◆ **Supplied passage**
Nova Rua do Doce de Pelotas impacta doceiras tradicionais sem CNPJ

Ester Caetano

Foto: Gustavo Mansur/Prefeitura de Pelotas

Destino turístico, a cidade de Pelotas, no Rio Grande do Sul, é reconhecida pelos saberes doceiros que já receberam o título de patrimônio imaterial do Brasil. Mesmo com toda a tradição, contudo, as produtoras independentes do símbolo dessa memória só foram ter seu local para vendas oficializado menos de um ano atrás. 

Agora, a partir de acordos entre a Associação dos Produtores de Doces de Pelotas e a prefeitura, as tradicionais doceiras tentam se enquadrar às exigências e não ficar de fora da nova Rua do Doce, espaço que será destinado às produtoras dos doces pelotenses. Mas a formalização do ofício tradicional não está sendo simples para algumas doceiras ouvidas pelo Nonada Jornalismo. No processo de registro do saber, em 2018, o Instituto do Patrimônio Histórico e Artístico Nacional (Iphan) já apontava a necessidade de prevenir a lógica comercial e a padronização do ofício tradicional nas iniciativas de promoção da atividade.

O contrato para a construção do centro de comercialização foi assinado em junho pela prefeita Paula Mascarenhas (PSDB). As obras terão custo de R$ 368 mil, originários de recursos de emenda parlamentar do deputado federal Afonso Hamm (PP). O espaço ficará no calçadão do centro da cidade, na rua Sete de Setembro. As oito bancas disponibilizadas serão divididas entre as associadas no formato de rodízio.

Projeto arquitetônico da Rua do Doce (Foto: prefeitura de Pelotas/divulgação)

Atualmente, 16 empresas estão aptas a  dividir os futuros espaços da Rua do Doce. Para integrarem a Associação e conquistarem uma vaga no local, que terá localização privilegiada, os produtores devem ter CNPJ, estabelecer uma fábrica e pagar valor de ingresso de três salários mínimos regionais. Os doces precisam estar sob padrão estabelecido de tamanho, apresentação e qualidade, o que exigirá a contratação de nutricionistas. Já para garantir o selo de indicação de procedência, os produtos devem seguir um padrão de receita e passar periodicamente pela avaliação do conselho regulador. 

A luta por conseguir um espaço que atenda às demandas da Associação existe há 25 anos para doceiras como Sonia Clark, uma das primeiras doceiras a levantar a questão da exclusão. A produtora diz que a formalização é um processo muito complexo. “O projeto favorece umas e desfavorece as que não estão qualificadas de acordo com exigências do local”, critica.

◆ **Given material**
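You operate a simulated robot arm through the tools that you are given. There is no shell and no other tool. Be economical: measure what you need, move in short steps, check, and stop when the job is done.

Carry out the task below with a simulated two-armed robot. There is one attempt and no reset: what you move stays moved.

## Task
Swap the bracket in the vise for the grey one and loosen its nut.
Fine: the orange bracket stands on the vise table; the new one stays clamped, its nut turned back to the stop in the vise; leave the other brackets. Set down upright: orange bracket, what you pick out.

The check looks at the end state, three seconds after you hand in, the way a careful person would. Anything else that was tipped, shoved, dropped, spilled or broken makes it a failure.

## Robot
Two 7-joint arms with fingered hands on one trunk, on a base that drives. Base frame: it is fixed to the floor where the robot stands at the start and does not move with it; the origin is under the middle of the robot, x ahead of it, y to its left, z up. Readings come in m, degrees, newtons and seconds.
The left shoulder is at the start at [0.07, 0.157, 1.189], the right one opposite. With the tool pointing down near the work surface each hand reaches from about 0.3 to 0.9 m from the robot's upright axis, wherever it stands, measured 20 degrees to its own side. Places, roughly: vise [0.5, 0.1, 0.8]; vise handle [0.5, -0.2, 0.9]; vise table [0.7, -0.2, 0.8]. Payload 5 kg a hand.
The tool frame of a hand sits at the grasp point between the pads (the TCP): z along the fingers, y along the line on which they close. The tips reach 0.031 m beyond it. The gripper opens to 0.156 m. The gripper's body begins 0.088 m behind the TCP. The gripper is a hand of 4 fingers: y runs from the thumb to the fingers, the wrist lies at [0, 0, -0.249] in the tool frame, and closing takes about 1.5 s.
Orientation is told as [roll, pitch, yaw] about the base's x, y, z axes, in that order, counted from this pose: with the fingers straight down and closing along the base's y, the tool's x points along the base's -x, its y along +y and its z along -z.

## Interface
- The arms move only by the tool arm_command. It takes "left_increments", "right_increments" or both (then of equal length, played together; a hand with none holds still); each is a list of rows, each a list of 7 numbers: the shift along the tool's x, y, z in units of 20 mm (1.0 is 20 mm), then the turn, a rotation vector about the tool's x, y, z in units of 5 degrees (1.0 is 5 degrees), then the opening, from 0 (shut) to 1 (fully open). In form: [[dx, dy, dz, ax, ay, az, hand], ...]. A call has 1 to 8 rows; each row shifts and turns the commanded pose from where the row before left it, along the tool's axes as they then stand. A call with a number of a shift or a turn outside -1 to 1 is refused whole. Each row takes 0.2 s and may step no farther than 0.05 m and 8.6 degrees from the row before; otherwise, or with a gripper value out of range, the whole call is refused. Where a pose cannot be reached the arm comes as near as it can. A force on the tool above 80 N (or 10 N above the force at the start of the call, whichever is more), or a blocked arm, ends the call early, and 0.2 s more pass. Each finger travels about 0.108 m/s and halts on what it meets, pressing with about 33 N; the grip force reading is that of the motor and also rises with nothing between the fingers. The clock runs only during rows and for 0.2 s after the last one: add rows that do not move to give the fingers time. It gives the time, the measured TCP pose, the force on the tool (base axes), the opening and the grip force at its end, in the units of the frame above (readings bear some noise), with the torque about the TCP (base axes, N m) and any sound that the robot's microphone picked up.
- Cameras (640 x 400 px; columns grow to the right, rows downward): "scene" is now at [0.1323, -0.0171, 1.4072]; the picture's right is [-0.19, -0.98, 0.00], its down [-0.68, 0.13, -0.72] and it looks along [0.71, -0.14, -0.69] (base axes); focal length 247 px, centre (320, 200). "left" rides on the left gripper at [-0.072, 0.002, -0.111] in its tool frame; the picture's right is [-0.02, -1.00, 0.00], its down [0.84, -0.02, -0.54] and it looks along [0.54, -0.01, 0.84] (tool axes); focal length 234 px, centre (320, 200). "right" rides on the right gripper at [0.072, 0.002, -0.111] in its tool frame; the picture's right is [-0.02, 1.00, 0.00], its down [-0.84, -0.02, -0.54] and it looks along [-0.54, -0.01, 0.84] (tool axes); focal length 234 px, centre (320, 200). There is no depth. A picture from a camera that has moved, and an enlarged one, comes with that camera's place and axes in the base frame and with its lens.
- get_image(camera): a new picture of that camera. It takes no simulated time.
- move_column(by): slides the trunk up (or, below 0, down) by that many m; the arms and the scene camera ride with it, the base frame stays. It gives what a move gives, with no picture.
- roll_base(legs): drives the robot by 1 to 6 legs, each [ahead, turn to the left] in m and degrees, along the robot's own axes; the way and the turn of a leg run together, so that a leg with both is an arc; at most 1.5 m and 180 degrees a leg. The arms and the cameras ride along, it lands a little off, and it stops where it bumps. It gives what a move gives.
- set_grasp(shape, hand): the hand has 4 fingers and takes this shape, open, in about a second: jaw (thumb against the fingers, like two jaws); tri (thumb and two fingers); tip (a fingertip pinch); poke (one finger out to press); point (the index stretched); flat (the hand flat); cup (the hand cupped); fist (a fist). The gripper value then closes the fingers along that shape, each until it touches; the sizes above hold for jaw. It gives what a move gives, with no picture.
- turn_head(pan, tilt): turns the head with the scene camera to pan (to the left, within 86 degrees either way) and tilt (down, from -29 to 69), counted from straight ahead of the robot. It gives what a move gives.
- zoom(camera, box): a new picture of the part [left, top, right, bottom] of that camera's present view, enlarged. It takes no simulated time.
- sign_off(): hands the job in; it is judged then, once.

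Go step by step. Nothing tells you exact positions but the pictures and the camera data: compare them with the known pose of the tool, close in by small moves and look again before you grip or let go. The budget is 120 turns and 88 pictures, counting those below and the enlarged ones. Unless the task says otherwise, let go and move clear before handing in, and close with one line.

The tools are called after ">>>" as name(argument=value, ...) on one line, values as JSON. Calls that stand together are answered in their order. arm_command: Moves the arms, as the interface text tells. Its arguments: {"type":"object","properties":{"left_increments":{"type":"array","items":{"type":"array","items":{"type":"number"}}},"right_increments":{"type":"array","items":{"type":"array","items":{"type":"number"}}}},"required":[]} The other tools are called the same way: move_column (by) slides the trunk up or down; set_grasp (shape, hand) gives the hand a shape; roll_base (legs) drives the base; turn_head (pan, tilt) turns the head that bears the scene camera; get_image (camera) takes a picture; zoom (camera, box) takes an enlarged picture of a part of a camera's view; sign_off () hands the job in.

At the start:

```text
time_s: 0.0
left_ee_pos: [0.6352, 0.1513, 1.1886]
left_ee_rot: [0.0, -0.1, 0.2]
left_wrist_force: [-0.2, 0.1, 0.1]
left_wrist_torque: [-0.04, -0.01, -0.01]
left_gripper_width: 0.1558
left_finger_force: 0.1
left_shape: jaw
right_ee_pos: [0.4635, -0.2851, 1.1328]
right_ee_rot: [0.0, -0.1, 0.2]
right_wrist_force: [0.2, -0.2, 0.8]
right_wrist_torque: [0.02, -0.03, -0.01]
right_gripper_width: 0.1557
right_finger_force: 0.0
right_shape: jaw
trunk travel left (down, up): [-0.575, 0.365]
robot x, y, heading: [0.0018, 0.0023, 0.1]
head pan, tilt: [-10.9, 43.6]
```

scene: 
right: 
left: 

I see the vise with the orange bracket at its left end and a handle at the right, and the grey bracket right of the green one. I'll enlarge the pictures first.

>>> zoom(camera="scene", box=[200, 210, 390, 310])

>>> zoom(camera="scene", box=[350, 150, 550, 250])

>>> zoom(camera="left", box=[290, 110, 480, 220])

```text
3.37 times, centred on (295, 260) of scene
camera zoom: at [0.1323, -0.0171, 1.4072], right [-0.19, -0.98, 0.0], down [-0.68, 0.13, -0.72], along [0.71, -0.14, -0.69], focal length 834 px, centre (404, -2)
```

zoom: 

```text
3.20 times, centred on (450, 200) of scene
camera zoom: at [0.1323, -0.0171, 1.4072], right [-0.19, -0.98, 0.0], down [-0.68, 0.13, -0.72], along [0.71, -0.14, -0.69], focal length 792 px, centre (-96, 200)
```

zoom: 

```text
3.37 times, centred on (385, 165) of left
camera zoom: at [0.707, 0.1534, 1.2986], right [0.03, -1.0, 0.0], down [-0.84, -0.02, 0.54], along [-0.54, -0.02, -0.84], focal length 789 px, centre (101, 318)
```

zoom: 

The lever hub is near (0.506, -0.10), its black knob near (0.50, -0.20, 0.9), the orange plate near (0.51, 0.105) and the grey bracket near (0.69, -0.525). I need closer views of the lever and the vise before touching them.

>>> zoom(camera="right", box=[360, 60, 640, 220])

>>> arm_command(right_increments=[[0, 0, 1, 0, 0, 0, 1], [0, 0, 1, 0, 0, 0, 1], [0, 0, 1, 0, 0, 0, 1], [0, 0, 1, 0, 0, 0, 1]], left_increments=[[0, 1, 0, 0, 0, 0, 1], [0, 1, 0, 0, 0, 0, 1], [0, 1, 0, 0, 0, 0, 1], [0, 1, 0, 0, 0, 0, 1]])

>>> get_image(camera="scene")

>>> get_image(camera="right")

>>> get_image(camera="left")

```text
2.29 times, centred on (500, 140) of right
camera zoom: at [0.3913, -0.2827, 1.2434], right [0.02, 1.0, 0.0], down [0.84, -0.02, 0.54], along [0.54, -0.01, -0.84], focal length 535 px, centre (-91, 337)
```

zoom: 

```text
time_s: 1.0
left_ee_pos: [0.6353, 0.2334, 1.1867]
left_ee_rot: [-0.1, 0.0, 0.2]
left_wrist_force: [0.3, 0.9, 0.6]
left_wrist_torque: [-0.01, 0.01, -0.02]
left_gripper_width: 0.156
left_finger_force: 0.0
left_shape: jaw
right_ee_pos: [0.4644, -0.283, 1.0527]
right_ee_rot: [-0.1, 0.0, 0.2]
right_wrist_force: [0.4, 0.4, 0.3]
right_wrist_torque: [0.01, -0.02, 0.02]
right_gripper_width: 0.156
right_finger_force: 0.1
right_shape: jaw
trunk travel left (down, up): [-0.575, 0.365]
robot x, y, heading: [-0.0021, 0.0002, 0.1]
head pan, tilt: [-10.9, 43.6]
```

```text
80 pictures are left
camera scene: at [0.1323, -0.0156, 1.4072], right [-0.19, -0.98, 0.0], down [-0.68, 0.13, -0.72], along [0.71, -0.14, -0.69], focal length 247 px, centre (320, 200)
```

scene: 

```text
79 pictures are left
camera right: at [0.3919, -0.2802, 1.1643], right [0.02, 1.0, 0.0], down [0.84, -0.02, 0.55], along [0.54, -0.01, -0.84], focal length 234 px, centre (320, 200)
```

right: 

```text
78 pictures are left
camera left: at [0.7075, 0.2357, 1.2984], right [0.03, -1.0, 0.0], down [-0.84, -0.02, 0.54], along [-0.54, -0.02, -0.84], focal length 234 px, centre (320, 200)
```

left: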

◆ **Your tasks**
1: Retype the section of the supplied passage that opens with "Ester Caetano" and closes with "um ano atrás.".
2: Keep the supplied passage going from its last sentence.

◆ **The replies**
1:
Ester Caetano

Foto: Gustavo Mansur/Prefeitura de Pelotas

Destino turístico, a cidade de Pelotas, no Rio Grande do Sul, é reconhecida pelos saberes doceiros que já receberam o título de patrimônio imaterial do Brasil. Mesmo com toda a tradição, contudo, as produtoras independentes do símbolo dessa memória só foram ter seu local para vendas oficializado menos de um ano atrás.

2:
Este processo pode acabar impossibilitando também que as produtoras com menos receita participem do rodízio de bancas. Luciana Silva, filha da produtora Hilda Silva, no mercado há mais de 30 anos, conta que não é ligada à Associação dos Doces de Pelotas e que para se ajustar vai avaliar o orçamento, já que a pandemia gerou prejuízo. Ela conta que a mãe, antes da pandemia, estava se programando para construir sua cozinha e voltar às atividades da empresa, mas os planos mudaram completamente. “Temos atrasos de pagamentos no CNPJ e as vendas diminuíram, então tivemos que parar com tudo. Hoje está sendo difícil a empresa estar apta a ir para a nova rua”, lamenta.

Iphan apontou possível desvio de finalidade 

Registro tem como objetivo a valorização do ofício das doceiras (Foto: Roberto Dias/Fenadoce)

As Tradições Doceiras da Região de Pelotas e Antiga Pelotas (RS) foram registradas no Livro de Saberes do Iphan há três anos. O parecer do conselho deliberativo informa que a atividade doceira da região “pode ser entendida como espaço onde se concentram e se reproduzem práticas culturais coletivas relacionadas à atividade doceira que se tomaram referências culturais para grupos sociais”. 

O Iphan também aponta que o registro deve vir acompanhado de processos de salvaguarda e valorização da atividade de forma democrática. “Entre esses princípios, destacam-se a inclusão e participação mais ampla possível dos produtores e detentores desses bens culturais em todas as etapas do processo de salvaguarda e o respeito ao caráter dinâmico e mutável desses bens culturais, em oposição a qualquer tentativa de aprisionamento ou cristalização das formas como esses bens se configuram num dado momento”, diz o documento.

Neste sentido, o caráter comercial da atividade é secundário no processo de registro, que, segundo o parecer, não deve servir para estabelecer parâmetros fixos para receitas que identificam a autenticidade de determinados produtos. “Nada mais distante dos objetivos da salvaguarda preconizada pelo Iphan e nada mais próximo de interesses facilmente vinculáveis à construção de reservas de mercado de caráter excludente”, afirmam os conselheiros. 

A partir de uma avaliação do material encaminhado pela Câmara de Dirigentes Lojistas (CDL) na abertura de processo, os conselheiros identificaram uma possibilidade de ocorrer um desvio da função original do registro, que “poderia implicar também a exclusão de um conjunto de expressões e práticas vinculadas a essas tradições, ligadas a grupos sociais não pertencentes à elite pelotense”.  Os conselheiros temiam inclusive que o registro “pudesse servir simplesmente para gerar distinção, exclusividade e mais valia económica para certos produtos”.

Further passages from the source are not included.